RECORDED DATA >>

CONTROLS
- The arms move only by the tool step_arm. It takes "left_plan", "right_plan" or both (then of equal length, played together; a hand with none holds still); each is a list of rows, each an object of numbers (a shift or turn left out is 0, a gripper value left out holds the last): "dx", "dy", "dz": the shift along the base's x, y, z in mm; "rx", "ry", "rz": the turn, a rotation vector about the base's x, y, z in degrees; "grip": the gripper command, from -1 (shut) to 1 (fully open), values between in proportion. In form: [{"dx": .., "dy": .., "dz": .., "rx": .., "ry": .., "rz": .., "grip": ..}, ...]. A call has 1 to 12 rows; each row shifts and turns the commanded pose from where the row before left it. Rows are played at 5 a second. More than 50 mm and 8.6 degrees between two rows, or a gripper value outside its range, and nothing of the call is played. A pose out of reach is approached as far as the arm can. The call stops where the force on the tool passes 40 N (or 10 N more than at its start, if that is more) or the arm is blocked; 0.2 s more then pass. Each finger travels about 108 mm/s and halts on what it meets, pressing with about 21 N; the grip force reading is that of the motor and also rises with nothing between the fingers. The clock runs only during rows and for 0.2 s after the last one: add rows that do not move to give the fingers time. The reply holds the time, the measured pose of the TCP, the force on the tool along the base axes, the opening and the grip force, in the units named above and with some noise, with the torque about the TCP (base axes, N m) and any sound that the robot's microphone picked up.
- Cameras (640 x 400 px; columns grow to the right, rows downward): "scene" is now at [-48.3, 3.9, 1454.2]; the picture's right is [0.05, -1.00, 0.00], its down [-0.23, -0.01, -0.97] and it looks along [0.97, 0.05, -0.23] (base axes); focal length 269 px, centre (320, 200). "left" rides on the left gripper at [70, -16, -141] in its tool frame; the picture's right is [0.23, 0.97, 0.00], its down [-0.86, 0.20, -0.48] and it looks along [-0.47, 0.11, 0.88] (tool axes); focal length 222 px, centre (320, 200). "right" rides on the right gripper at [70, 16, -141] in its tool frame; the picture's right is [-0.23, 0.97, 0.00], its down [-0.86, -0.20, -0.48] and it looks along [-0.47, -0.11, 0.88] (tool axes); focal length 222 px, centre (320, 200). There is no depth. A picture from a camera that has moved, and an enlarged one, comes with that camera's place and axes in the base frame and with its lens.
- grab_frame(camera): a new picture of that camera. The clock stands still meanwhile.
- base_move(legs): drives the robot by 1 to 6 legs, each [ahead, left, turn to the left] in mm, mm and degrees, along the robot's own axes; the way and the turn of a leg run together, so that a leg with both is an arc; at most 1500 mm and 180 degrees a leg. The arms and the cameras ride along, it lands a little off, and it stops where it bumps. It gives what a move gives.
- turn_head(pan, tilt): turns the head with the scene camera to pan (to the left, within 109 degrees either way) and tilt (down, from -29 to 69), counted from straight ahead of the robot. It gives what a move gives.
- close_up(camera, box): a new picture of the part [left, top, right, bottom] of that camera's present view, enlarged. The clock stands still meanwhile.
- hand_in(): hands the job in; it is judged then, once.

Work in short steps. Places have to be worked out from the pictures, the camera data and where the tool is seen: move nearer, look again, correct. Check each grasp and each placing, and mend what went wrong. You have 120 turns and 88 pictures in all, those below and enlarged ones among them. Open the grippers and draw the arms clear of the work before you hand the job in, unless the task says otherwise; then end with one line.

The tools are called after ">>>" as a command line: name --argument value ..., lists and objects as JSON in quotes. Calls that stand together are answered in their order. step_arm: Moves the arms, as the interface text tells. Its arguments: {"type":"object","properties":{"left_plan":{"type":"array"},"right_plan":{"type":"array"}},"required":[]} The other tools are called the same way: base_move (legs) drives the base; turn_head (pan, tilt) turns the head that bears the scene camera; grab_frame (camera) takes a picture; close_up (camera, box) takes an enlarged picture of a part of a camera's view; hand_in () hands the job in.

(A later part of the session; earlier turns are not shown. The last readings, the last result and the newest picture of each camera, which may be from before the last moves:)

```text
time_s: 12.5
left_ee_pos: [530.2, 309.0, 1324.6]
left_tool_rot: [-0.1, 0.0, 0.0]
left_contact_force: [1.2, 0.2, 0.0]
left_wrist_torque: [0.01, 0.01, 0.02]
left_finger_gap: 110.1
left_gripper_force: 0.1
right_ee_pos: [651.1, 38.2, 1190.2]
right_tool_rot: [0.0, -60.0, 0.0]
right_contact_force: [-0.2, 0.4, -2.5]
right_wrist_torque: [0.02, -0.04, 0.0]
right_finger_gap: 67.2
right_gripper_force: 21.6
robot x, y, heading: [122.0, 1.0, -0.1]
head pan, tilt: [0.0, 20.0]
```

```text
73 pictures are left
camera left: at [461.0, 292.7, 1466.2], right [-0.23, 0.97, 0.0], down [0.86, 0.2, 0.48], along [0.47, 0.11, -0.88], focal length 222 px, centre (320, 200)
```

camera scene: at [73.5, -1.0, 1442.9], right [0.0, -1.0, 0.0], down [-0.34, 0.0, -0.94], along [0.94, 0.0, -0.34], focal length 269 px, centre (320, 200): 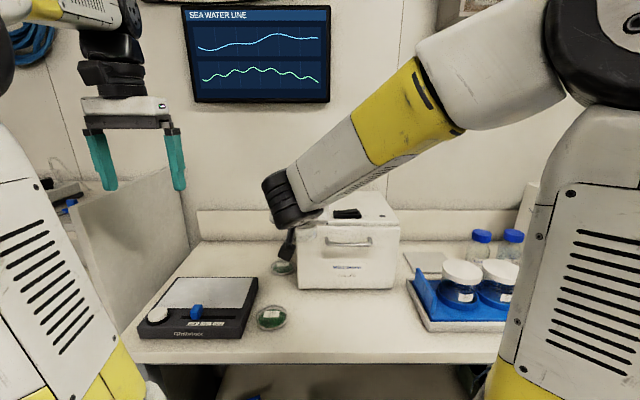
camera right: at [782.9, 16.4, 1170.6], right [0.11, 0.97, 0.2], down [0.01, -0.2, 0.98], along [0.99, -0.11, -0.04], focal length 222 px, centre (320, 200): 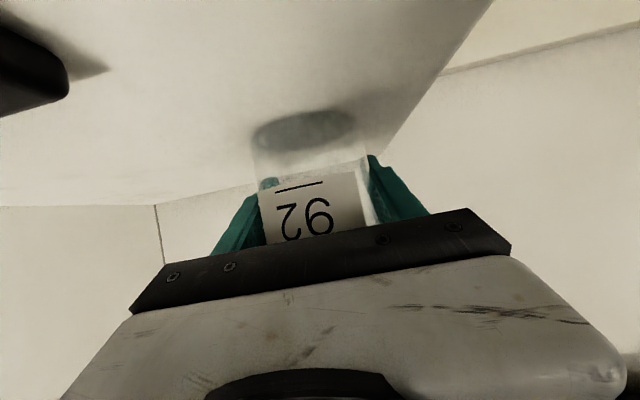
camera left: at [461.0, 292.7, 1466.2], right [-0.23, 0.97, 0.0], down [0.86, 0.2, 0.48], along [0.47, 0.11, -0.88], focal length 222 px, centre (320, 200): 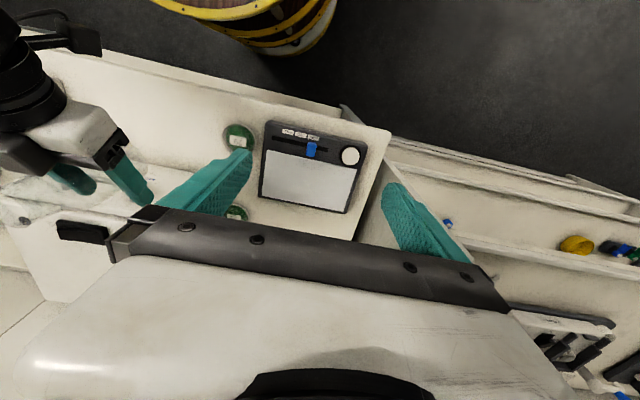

GOAL >> Go through the lines above. Select every one that has the string "pictures".

RESULT OF THE TASK >>
Work in short steps. Places have to be worked out from the pictures, the camera data and where the tool is seen: move nearer, look again, correct. Check each grasp and each placing, and mend what went wrong. You have 120 turns and 88 pictures in all, those below and enlarged ones among them. Open the grippers and draw the arms clear of the work before you hand the job in, unless the task says otherwise; then end with one line.
73 pictures are left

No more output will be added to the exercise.